Return every line below in which "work" appears.

---*---

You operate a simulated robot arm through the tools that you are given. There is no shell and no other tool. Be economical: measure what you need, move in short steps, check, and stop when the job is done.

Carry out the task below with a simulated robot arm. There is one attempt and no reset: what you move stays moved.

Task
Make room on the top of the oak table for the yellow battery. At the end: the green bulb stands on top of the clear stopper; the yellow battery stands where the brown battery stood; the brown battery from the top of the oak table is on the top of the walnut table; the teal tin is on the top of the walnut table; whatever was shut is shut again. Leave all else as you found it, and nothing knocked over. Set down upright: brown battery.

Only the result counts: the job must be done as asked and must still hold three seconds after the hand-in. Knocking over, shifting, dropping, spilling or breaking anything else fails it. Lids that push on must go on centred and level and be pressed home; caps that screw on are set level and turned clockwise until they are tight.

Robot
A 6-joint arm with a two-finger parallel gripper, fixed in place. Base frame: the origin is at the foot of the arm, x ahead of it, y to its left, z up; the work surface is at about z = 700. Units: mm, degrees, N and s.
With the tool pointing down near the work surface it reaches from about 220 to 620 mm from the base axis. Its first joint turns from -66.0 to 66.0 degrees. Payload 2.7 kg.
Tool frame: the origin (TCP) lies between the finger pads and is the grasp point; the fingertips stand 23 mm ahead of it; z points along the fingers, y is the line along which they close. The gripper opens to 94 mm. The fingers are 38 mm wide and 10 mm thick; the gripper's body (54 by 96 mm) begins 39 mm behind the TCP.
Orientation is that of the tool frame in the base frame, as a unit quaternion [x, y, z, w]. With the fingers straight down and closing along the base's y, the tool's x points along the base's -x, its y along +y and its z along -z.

---*---

Complete answer:
A 6-joint arm with a two-finger parallel gripper, fixed in place. Base frame: the origin is at the foot of the arm, x ahead of it, y to its left, z up; the work surface is at about z = 700. Units: mm, degrees, N and s.
With the tool pointing down near the work surface it reaches from about 220 to 620 mm from the base axis. Its first joint turns from -66.0 to 66.0 degrees. Payload 2.7 kg.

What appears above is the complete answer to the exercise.